The bad news is that the family keeps tight wraps on its recipes - to the point where the spice blends used to flavor the marinades are mixed at the owner’s home, so not even the chef knows the full recipe.
The marinade is based on what Indians call “hung yogurt,” whole-milk yogurt that is tied in cheesecloth and suspended over a bowl to allow the whey to drain off. (Americans call this preparation yogurt cheese.) The yogurt imparts a tangy flavor and has a tenderizing effect on the chicken.
The only remotely tricky part about preparing this recipe is locating whole-milk yogurt (no small challenge in health-conscious North America) and remembering to drain it ahead of time.
As for the other seasonings, I was able to detect the presence of garlic and ginger, cumin and cayenne, and a generous fillip of lemon juice.
Here, then, is my re-creation of Karim’s Afghan Chicken. I hope it lives up to the restaurant’s slogan: “The secret of a good mood … Taste Karim’s food!”
At Karim’s, this dish is made with chicken legs, which are considered richer and tastier than the breast.
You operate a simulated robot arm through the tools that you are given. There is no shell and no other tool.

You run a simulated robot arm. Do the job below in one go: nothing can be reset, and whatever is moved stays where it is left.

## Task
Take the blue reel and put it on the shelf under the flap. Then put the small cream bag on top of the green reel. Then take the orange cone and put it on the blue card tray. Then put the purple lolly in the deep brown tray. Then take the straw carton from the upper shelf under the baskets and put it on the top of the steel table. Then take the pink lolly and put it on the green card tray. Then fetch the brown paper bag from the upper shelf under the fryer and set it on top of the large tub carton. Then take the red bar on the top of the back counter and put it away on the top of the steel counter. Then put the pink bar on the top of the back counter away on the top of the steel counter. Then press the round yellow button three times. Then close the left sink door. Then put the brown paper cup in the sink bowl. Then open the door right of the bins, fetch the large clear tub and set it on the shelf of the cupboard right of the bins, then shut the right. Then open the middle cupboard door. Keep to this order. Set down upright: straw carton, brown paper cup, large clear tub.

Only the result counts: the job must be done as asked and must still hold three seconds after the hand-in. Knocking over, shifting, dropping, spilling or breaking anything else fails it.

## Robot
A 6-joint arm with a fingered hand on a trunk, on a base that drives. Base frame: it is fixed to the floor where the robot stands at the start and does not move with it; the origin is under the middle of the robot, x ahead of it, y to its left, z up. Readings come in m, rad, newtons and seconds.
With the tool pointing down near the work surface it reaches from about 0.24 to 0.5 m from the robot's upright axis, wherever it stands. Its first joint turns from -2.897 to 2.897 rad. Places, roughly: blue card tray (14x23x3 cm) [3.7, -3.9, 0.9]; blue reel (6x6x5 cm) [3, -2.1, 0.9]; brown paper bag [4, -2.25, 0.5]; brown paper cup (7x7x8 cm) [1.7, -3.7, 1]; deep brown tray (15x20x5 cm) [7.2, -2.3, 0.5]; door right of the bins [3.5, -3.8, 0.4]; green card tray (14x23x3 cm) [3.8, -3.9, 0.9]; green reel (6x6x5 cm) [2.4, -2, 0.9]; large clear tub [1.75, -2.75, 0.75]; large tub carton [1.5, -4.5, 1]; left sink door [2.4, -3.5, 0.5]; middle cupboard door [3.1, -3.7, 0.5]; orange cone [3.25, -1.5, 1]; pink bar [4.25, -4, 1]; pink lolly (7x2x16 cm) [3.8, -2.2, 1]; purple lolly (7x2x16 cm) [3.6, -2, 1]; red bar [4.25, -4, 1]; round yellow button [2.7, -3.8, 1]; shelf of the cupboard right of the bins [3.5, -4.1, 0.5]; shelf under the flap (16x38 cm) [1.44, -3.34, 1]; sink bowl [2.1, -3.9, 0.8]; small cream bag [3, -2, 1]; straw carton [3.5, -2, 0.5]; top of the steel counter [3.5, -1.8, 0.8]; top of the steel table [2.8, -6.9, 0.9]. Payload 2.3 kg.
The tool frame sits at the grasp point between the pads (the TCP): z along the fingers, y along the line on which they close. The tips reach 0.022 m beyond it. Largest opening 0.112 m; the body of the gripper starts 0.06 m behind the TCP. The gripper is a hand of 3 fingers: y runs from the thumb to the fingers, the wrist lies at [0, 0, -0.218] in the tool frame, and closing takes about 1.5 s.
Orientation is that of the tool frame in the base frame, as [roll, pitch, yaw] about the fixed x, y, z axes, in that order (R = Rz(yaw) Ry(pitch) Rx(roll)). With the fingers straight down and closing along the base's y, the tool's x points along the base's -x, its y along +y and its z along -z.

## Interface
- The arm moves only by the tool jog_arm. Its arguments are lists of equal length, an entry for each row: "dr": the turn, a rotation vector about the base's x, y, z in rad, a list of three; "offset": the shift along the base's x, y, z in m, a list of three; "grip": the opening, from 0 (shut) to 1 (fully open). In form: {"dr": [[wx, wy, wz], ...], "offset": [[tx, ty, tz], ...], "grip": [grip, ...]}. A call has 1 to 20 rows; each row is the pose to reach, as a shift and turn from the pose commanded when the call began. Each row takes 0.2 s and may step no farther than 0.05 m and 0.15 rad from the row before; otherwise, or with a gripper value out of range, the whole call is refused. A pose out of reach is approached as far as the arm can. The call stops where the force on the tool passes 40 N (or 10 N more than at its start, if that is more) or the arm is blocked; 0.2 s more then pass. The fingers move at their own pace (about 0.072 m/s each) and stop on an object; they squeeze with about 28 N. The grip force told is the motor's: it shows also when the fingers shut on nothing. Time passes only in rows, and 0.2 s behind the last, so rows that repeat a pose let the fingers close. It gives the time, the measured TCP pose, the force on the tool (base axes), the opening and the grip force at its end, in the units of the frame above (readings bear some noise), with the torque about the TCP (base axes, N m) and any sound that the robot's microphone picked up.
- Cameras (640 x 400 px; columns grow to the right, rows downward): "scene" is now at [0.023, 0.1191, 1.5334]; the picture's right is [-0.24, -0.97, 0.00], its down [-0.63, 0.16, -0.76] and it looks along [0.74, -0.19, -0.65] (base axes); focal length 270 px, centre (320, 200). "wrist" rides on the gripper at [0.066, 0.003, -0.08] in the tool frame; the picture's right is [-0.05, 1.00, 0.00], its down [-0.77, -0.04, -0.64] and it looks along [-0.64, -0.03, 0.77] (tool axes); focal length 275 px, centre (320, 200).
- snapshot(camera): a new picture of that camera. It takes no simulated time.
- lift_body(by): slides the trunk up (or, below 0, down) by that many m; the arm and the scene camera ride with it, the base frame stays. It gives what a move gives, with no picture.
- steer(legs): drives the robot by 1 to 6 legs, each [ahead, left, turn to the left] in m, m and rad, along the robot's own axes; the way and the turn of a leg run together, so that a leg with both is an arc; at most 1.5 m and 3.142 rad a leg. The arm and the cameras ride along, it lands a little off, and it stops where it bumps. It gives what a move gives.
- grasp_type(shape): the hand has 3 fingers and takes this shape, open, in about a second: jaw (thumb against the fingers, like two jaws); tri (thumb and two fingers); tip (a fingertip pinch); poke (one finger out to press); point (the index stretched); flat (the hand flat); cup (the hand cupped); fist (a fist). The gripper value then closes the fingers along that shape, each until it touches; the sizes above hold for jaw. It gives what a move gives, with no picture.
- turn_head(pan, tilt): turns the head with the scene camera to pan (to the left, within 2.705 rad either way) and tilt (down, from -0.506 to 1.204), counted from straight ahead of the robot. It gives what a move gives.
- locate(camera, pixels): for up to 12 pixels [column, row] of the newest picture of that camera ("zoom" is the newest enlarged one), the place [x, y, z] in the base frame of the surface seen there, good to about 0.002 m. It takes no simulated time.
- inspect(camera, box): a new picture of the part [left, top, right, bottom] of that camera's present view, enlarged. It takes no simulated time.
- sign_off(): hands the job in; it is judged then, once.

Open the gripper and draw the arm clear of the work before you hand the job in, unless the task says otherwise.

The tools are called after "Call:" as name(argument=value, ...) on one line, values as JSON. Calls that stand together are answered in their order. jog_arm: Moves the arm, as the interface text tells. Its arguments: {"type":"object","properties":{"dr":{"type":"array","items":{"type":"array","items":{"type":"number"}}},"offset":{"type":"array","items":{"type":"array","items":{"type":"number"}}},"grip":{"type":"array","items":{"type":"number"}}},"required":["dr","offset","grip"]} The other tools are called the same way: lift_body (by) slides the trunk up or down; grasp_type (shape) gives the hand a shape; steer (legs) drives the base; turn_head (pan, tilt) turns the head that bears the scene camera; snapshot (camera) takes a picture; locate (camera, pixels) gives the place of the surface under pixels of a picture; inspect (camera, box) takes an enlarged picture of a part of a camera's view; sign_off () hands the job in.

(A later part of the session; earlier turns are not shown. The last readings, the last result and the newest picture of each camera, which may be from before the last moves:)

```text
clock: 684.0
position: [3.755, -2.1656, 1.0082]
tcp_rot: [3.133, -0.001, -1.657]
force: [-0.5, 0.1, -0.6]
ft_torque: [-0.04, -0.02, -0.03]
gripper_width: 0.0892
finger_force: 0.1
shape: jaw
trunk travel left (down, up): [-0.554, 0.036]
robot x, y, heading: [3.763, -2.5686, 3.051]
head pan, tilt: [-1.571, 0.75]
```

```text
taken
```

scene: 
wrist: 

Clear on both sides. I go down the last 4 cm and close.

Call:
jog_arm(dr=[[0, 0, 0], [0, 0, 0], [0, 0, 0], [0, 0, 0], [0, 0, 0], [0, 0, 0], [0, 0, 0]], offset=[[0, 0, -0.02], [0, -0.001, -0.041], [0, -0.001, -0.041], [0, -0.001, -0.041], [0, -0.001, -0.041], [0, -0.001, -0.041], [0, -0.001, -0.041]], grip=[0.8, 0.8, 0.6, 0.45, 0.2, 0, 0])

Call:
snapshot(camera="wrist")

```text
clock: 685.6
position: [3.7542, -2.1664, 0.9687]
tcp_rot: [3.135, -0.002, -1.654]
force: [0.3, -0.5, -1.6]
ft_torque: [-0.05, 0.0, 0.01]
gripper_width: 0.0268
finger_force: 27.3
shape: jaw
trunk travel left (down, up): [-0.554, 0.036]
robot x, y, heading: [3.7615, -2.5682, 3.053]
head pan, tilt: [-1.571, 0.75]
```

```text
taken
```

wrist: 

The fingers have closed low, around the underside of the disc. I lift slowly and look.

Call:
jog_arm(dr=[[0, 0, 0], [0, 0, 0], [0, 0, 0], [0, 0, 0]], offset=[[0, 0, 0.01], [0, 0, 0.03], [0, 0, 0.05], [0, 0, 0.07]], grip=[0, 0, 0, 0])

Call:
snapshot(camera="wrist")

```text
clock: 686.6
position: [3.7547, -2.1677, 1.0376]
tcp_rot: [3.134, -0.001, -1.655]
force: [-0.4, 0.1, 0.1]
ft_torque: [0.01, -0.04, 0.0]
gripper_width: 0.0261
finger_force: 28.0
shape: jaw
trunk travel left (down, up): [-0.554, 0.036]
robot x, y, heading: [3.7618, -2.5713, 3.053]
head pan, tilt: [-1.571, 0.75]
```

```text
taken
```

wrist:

If you prefer white meat, use 4 split bone-in breasts, or even a whole chicken cut into quarters.
1 quart plain whole-milk yogurt
4 whole chicken legs (thighs and drumsticks), about 2 pounds, skinned
8 cloves garlic, chopped
3 tablespoons chopped fresh ginger root
1/2 onion, chopped
1 to 3 teaspoons cayenne pepper
1-1/2 teaspoons salt
1 teaspoon ground coriander
1 teaspoon freshly ground black pepper
1 teaspoon toasted cumin seeds
1 teaspoon sweet or hot paprika
3 tablespoons fresh lemon juice
Sliced red onion
Drain yogurt in yogurt strainer at least 4 hours or as long as overnight. You should have about 2 cups “hung yogurt” (yogurt cheese).
Wash and dry chicken and make 2 or 3 deep slashes to bone in each piece. Set aside.
To prepare marinade, pound garlic, ginger root, onion, cayenne, salt, coriander, pepper, cumin and paprika to a smooth paste in a mortar and pestle, or puree in blender or spice mill. (If pureeing in blender, you’ll need to add the lemon juice and few tablespoons yogurt cheese.)
Combine puree with yogurt cheese and lemon juice in nonreactive mixing bowl and whisk until smooth. Add chicken and coat with mixture. Cover and marinate 4 to 8 hours in refrigerator.
Preheat grill to medium-high. (For best results, work over charcoal.) Grill chicken legs until nicely browned on outside and cooked through, 6 to 9 minutes per side or as needed. There should be no traces of pink at bone.
Transfer chicken to plates or platter. Garnish with sliced onion, tomatoes, cucumber, radishes and lemon wedges.
Yield: 4 servings.
Nutrition information per serving: 380 calories, 14.3 grams fat (34 percent fat calories), 43 grams protein, 20 grams carbohydrate, 161 milligrams cholesterol, 1,121 milligrams sodium.
Steven Raichlen is the author of “High-Flavor, Low-Fat Vegetarian Cooking” (Viking.)